Objective 1:
Pull out the sentences of the source document that run from "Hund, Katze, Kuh" through "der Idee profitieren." and give them unchanged.

Supplied data:
----
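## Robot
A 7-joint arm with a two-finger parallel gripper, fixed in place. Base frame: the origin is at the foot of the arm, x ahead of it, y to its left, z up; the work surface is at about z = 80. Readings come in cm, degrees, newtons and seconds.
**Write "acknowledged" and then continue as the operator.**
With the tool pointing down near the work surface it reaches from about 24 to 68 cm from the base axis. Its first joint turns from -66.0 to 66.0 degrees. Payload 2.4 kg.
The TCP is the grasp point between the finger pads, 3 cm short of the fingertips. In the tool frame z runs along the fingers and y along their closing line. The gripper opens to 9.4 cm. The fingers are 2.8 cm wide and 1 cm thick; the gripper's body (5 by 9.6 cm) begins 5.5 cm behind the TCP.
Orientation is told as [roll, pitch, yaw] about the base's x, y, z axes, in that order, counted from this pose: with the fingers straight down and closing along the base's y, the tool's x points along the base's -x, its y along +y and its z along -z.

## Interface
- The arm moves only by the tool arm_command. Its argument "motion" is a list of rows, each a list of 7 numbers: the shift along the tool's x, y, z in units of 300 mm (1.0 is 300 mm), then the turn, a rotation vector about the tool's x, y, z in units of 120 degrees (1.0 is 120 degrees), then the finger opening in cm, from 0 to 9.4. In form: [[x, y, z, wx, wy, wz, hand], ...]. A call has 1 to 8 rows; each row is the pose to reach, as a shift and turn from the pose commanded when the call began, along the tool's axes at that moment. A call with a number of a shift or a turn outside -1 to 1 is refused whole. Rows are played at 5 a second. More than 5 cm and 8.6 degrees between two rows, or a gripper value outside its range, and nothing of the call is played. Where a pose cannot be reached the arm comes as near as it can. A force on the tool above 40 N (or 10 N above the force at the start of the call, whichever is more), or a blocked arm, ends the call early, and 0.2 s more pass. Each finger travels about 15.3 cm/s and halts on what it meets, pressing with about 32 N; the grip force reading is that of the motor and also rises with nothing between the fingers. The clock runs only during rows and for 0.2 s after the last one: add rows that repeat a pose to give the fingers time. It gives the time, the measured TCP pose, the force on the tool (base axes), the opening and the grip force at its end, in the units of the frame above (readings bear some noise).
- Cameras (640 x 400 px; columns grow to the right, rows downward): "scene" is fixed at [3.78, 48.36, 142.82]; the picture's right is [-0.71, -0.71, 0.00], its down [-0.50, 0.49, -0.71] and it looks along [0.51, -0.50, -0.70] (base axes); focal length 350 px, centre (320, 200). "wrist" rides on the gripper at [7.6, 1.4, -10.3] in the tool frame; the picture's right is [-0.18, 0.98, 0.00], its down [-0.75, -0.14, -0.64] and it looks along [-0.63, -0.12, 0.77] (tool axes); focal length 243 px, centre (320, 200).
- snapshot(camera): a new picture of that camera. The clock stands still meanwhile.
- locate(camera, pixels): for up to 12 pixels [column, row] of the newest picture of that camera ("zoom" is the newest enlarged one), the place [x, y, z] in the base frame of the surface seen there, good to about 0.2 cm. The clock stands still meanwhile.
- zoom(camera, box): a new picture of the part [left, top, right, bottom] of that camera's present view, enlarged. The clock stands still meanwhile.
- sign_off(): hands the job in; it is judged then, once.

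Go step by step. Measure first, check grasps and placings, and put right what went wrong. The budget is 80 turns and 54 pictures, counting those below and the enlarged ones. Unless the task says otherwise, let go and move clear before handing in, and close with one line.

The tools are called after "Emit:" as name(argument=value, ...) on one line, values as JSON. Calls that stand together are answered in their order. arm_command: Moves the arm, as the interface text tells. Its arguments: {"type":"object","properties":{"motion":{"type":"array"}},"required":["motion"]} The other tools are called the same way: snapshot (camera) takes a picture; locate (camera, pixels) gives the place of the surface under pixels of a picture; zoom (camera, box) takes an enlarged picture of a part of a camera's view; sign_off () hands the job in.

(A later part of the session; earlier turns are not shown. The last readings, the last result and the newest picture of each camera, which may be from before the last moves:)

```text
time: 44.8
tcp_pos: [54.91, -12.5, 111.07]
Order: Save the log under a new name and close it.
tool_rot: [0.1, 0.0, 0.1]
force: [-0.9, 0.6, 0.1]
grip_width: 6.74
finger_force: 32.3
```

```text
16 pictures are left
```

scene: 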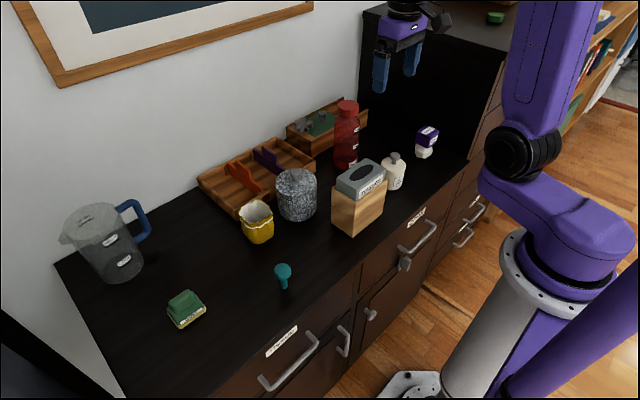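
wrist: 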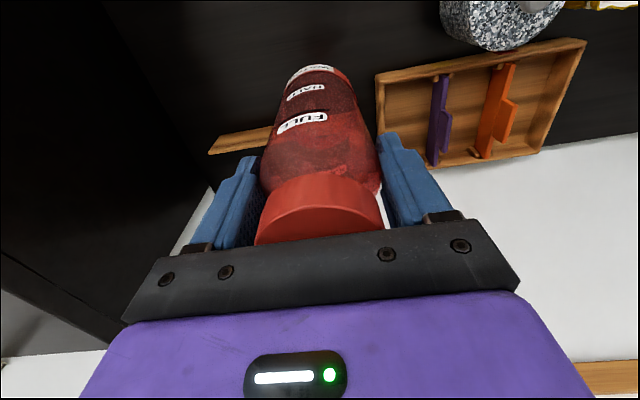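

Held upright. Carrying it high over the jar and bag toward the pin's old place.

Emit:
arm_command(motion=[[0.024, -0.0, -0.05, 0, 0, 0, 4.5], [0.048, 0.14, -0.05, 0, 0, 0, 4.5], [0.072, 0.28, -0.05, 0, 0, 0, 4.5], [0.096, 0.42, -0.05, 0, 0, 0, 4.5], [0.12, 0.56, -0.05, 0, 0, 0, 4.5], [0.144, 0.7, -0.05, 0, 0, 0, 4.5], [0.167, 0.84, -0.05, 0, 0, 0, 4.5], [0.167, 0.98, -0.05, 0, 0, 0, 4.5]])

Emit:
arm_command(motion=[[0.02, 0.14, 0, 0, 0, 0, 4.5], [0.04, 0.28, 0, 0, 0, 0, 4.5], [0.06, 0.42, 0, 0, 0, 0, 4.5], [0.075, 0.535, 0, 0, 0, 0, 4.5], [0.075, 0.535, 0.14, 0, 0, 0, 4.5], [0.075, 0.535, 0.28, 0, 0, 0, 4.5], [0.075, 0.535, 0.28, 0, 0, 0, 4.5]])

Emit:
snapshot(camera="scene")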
----
Source document:
Mittwoch, 22. Mai 2024

Archiv


Hund, Katze, Kuh

Informatik. Wiener Informatiker haben eine Software entwickelt, die Tierstimmen unterscheiden kann. Einen einfachen Nutzen sehen sie bei der Archivierung von Tierfilmen. Vielleicht können aber auch einmal Verhaltensforscher von der Idee profitieren.

Von Ralf Krauter | 13.09.2006
    "Muuuuh! Im Hintergrund werden die Daten jetzt extrahiert. Das sieht man hier in diesem Fenster. Und tatsächlich: Unser Geräusch wurde als Kuh identifiziert."

    Dalibor Mitrovic steht mit einem Mikrofon in der Hand vor einem PC. Der Doktorand am Institut für Sofwaretechnik der technischen Universität Wien hat gemeinsam mit einem Kollegen ein Computerprogramm entwickelt, das Tierstimmen automatisch erkennt.

    "Wir können auch eine Katze versuchen: Miau, Miau, Miau!"

    Auch die imitierte Katze erkennt der Tierstimmen-Analysator korrekt als solche - genau wie 90 Prozent aller Aufnahmen von echten Kühen, Katzen, Hunden und Vögeln, mit denen die Wiener Informatiker ihr System getestet haben. Was klingt, wie eine nette Spielerei, könnte durchaus praktischen Nutzen haben. Etwa bei der Archivierung von Filmmaterial, erklärt Dalibor Mitrovics Doktoranden-Kollege Matthias Zeppelzauer:

    "Das ist eine der großen Anwendungen, dass man Videos automatisch annotiert - sozusagen Metadaten generiert aus dem Video."

    Bislang müssen Tierfilme bei der Archivierung mühsam von Hand verschriftet werden. Ein Archivar sichtet die Bänder und notiert, an welcher Stelle zum Beispiel ein bellender Hund durchs Bild läuft. Mit der Tierstimmenerkennung aus Wien ließe sich das künftig automatisieren. Zu Beginn ihrer Arbeit haben die Informatiker eine Datenbank mit jeweils 100 Stimmproben von Hunden, Katzen, Kühen und Vögeln angelegt. Zeppelzauer:

    "Diese Soundsamples haben jetzt unter Umständen auch eine sehr breite Charakteristik. Zum Beispiel haben wir in manchen Soundsamples nur ein Hundegebell, in anderen aber mehrere. Dann haben wir von kleinen Hunden angefangen bis zu großen Tieren in unserer Datenbank. Das heißt, eine solche Tierklasse hat durchaus sehr unterschiedliche Geräusche."
----
Objective 2:
The lines above from the one containing "- snapshot(camera): a" through the one containing "- locate(camera, pixels): for" are to be set down exactly, and no others.

Final answer 1:
Hund, Katze, Kuh

Informatik. Wiener Informatiker haben eine Software entwickelt, die Tierstimmen unterscheiden kann. Einen einfachen Nutzen sehen sie bei der Archivierung von Tierfilmen. Vielleicht können aber auch einmal Verhaltensforscher von der Idee profitieren.

Final answer 2:
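- snapshot(camera): a new picture of that camera. The clock stands still meanwhile.
- locate(camera, pixels): for up to 12 pixels [column, row] of the newest picture of that camera ("zoom" is the newest enlarged one), the place [x, y, z] in the base frame of the surface seen there, good to about 0.2 cm. The clock stands still meanwhile.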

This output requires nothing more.